Did Aristotle create racist ideas? The answer is no and yes. I like the way that Ibram X. Kendi puts it in Stamped From the Beginning,
All in all, ethnic and religious and color prejudice existed in the ancient world. Constructions of races—White Europe, Black Africa, for instance—did not, and therefore racist ideas did not. But crucially, the foundations of race and racist ideas were laid.
Honestly, my favorite parts of Politics Book I is when Aristotle references his opponents. At one point, he says:
But others believe it is contrary to nature to be a master (for it is by law that one person is a slave and another free, whereas by nature there is no difference between them), which is why it is not just either; for it involves force.

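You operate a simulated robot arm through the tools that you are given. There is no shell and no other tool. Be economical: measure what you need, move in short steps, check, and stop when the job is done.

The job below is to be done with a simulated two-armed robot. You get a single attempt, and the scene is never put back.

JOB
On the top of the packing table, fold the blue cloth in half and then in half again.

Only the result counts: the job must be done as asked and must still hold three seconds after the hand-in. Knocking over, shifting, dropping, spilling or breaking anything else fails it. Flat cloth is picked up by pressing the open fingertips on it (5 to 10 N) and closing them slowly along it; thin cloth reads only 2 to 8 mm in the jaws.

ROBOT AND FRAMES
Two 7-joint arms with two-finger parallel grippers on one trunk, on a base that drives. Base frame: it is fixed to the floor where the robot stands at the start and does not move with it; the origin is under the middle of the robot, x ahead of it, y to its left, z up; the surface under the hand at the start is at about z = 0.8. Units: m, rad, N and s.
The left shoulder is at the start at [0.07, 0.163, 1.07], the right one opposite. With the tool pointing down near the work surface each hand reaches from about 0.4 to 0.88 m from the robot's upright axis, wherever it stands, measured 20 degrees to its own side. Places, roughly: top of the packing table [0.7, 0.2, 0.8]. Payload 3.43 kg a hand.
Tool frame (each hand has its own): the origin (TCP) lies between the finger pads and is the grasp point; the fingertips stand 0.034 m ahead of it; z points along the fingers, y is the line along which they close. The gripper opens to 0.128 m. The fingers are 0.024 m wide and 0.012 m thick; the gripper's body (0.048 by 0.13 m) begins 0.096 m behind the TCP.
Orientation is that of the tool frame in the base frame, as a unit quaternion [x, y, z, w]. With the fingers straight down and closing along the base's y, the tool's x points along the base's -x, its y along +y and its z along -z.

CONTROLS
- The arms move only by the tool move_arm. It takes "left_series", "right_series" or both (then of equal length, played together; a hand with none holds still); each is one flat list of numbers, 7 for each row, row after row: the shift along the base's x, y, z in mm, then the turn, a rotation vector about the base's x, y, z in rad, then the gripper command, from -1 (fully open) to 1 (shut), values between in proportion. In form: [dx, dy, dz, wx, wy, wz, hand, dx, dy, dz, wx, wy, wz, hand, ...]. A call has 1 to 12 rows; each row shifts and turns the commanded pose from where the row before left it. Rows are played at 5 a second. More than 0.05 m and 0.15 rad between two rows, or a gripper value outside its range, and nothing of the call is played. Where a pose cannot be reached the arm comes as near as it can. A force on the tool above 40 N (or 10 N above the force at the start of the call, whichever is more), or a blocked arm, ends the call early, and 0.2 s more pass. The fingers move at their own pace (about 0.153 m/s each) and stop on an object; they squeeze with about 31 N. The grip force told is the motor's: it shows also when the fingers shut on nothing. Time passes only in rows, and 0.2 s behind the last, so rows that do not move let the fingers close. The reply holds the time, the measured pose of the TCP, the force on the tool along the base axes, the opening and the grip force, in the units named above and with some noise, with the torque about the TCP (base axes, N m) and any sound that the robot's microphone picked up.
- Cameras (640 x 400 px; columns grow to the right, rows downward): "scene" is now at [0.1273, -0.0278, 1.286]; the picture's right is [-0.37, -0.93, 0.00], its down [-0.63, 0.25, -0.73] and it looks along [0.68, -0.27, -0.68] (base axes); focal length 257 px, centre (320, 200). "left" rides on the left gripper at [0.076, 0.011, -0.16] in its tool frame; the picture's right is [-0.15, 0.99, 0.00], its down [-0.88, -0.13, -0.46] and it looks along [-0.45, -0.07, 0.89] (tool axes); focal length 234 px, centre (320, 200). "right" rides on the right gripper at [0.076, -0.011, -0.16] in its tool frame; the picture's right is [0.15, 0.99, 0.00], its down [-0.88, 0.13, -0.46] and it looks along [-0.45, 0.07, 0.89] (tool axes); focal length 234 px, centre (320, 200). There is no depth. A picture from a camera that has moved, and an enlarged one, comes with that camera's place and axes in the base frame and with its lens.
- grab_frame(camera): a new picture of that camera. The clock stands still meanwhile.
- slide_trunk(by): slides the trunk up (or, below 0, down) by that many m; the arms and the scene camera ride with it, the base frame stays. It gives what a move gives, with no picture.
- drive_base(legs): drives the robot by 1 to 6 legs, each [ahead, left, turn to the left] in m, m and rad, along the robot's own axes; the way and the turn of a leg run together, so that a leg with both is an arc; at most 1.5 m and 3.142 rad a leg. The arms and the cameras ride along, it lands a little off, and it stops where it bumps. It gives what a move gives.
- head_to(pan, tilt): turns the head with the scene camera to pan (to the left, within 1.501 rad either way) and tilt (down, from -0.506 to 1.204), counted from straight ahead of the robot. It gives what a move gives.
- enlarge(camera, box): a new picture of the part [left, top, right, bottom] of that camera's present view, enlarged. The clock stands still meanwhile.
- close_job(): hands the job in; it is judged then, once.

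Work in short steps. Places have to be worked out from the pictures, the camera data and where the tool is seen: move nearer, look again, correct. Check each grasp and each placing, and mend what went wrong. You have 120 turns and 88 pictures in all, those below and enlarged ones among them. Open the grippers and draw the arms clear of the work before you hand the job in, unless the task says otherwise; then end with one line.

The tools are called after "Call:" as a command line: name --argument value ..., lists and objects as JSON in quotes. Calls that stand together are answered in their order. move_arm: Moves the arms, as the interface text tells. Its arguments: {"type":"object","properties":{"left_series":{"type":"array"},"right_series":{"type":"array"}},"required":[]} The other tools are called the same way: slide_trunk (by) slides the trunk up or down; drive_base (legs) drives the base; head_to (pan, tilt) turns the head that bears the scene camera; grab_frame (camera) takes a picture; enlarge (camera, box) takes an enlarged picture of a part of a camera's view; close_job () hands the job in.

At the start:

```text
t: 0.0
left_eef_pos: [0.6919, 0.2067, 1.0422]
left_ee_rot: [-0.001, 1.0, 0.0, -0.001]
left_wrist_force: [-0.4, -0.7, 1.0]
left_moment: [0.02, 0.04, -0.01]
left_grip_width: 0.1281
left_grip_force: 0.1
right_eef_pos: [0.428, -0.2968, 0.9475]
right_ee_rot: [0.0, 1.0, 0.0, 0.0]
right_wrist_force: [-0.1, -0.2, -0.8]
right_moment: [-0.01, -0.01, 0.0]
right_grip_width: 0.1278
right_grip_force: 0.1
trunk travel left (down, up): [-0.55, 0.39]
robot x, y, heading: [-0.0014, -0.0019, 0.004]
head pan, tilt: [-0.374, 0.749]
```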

I was like, “That totally makes more sense than what you’re actually giving us, Aristotle!”
My impression is that Aristotle wasn’t trying to invent ideas of hierarchy, but he was providing “empirical” observations of the hierarchies he saw in his society. These observations also served as rational justifications of societal hierarchies by grounding them in what is considered natural. Aristotle explicitly talked about the “natural order” of master over slave, husband over wife, father over child. His groundwork for later racist ideas can’t be separated from sexism. For example, Aristotle says: “…we must take what [Sophocles] says about a woman as our guide in every case: ‘To a woman silence is a crowning glory’—whereas this does not apply to a man.”
Hundreds of years after Aristotle, parts of the New Testament traditionally attributed to the Apostle Paul echo the same views. (Though, this doesn’t necessarily mean that Aristotle directly influenced biblical writers.) While Aristotle didn’t invoke God, these parts of the Bible use theological language about God and Christ to justify hierarchy and double-standards when it comes to virtuous behavior.
It’s no surprise that modern racists have continually found inspiration in Aristotle, from recent race science peddlers to New England Puritans to the Spaniards who first debated the colonization of the Americas. At the same time, Aristotle’s theories have also always been refuted, even in his own day.
I’m in the early stage of writing a book on a rebellious 16th-century priest named Bartolomé de las Casas who confronted the way that Europeans used Aristotle to justify conquest and argue that Native Americans were inferior. Tired of how Christians cited Aristotle, Las Casas once told a royal audience that Aristotle was “burning in hell” and that “we are too used to invoking his doctrines when it is convenient.”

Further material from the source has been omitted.